Kış aylarının gelmesiyle vatandaşın gündemi ısınma oldu. Bu konuda sobadan tutun da elektrikli ısıtıcıya, doğal gaza ya da merkezi ısıtma sistemlerine kadar birçok seçenek bulunuyor. Birçok kişi de bütçesine göre seçeneğini belirliyor. Ancak bütçemize göre ısınma yöntemi belirlerken çoğu kişi tasarrufu yada kaybolan enerjiyi göz ardı ediyor.

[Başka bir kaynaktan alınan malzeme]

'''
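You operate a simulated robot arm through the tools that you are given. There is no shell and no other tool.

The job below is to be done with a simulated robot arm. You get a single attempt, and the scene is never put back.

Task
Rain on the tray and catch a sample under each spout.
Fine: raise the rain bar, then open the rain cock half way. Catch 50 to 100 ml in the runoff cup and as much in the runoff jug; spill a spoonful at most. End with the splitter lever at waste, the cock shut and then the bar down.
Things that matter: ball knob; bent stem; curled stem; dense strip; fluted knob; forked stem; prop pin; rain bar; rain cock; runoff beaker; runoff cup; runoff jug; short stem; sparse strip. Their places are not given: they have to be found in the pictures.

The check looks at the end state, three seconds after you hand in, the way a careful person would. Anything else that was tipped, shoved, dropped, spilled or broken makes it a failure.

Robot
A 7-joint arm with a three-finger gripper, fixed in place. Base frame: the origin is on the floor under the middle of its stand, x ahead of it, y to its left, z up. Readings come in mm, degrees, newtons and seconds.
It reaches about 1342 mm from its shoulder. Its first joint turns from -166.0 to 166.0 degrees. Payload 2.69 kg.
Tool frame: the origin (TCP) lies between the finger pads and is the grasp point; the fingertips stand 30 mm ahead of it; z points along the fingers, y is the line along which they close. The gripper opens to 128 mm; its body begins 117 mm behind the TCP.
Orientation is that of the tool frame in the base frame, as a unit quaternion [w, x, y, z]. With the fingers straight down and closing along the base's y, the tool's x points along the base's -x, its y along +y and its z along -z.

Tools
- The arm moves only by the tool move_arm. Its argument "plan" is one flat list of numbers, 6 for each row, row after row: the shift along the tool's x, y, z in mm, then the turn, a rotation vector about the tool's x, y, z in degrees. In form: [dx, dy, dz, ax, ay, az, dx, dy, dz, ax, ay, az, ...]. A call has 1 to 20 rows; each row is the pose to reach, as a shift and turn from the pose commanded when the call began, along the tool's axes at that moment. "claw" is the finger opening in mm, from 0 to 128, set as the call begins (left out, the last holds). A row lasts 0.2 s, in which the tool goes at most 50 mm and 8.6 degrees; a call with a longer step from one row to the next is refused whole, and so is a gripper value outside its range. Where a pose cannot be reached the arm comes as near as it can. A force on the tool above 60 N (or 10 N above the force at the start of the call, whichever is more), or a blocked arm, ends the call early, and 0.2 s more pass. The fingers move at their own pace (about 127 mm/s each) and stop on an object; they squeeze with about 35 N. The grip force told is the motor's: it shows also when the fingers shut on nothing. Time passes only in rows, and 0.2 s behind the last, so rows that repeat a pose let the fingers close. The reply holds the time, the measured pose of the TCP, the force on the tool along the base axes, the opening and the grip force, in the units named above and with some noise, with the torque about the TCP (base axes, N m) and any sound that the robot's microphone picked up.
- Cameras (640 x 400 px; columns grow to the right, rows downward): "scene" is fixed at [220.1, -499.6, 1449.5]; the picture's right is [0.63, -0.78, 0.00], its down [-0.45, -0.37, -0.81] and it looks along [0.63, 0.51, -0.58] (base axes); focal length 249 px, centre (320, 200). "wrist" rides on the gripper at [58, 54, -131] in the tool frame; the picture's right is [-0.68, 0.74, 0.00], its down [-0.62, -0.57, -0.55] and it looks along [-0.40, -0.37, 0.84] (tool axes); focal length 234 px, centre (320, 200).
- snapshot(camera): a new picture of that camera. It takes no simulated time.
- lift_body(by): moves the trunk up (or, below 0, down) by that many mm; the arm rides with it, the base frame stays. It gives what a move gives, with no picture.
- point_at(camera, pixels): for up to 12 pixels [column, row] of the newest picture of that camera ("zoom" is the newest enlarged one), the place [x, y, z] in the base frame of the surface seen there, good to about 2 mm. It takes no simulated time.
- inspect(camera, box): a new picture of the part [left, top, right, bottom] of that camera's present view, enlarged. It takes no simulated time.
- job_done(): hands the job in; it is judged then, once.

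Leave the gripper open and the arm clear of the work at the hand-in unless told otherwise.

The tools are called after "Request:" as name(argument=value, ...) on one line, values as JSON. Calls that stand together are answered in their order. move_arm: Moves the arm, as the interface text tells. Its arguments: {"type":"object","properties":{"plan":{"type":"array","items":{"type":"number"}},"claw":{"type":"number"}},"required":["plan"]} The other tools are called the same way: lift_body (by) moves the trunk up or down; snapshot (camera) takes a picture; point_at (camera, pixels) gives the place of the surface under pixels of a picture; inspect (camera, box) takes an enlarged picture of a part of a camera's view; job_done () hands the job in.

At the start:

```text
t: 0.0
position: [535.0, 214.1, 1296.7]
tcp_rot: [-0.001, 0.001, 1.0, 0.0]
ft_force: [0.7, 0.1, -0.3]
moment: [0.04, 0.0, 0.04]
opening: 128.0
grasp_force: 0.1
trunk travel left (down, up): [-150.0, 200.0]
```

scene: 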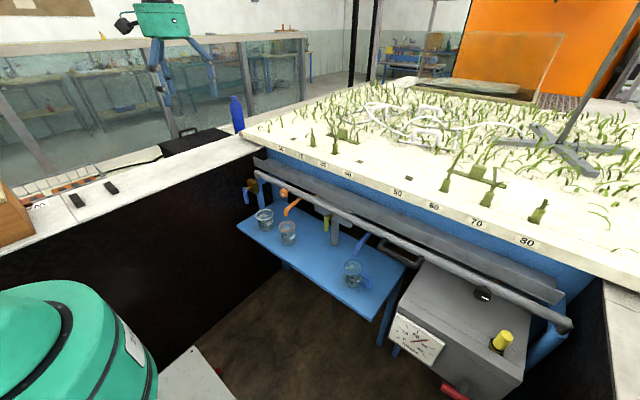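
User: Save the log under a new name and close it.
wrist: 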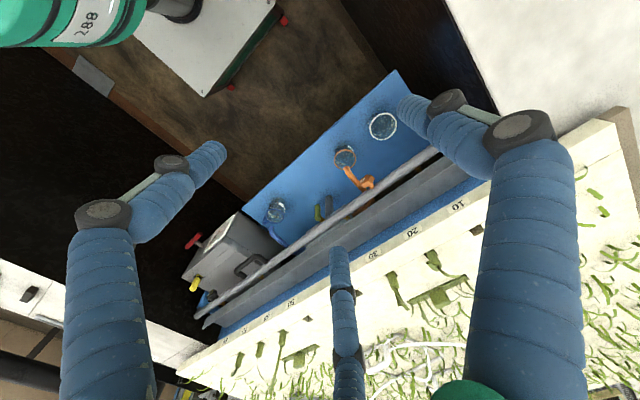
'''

Çok fazla teknik bilgim olmasa da bu konunun ekonomik boyutuna değinmek istedim. Evlerde yada ofislerde alınabilecek bir takım önlemlerle tasarruf etmek çok da zor değil. Bunun en başında binamızı dış etkenlerden en iyi şekilde korumak geliyor. Biz binanın içini ne kadar ısıtırsak ısıtalım dış etkenler daha fazla sarfiyata neden oluyor. Bu konuda çeşitli yöntemler günümüzde uygulanıyor. Özellikle mantolama binanın tümü için uygulanacak güzel yöntemler arasında yer alıyor. Bu tabi tüm dairelerin alabileceği bir önlem.
Kendi evimizde bireysel alabileceğimiz birkaç önlemle de tasarruf sağlayabiliriz. Bireysel kullanımlı kaloriferlerde bunun kontrolü çok daha kolay. Çünkü ihtiyacımız kadar açma yada kapatma yapabiliyoruz. Ayrıca kalorifer peteklerinin önünü mutlaka açmalıyız. Açamıyorsak da eşya ile arasında yeterli mesafe bırakmalıyız. Aksi takdirde peteğin sağladığı ısıyı önemli ölçüde kaybediyoruz. Sonrasında da ısınamıyoruz diye dereceyi artırma yoluna gidiyoruz. Yine çift cam uygulaması evlerimizde alabileceğimiz bir diğer önlem. Derece kontrolü ve bunun gibi bir çok önlemle tasarruf sağlayabiliriz. Aynı zamanda israftan da kaçınmış oluruz.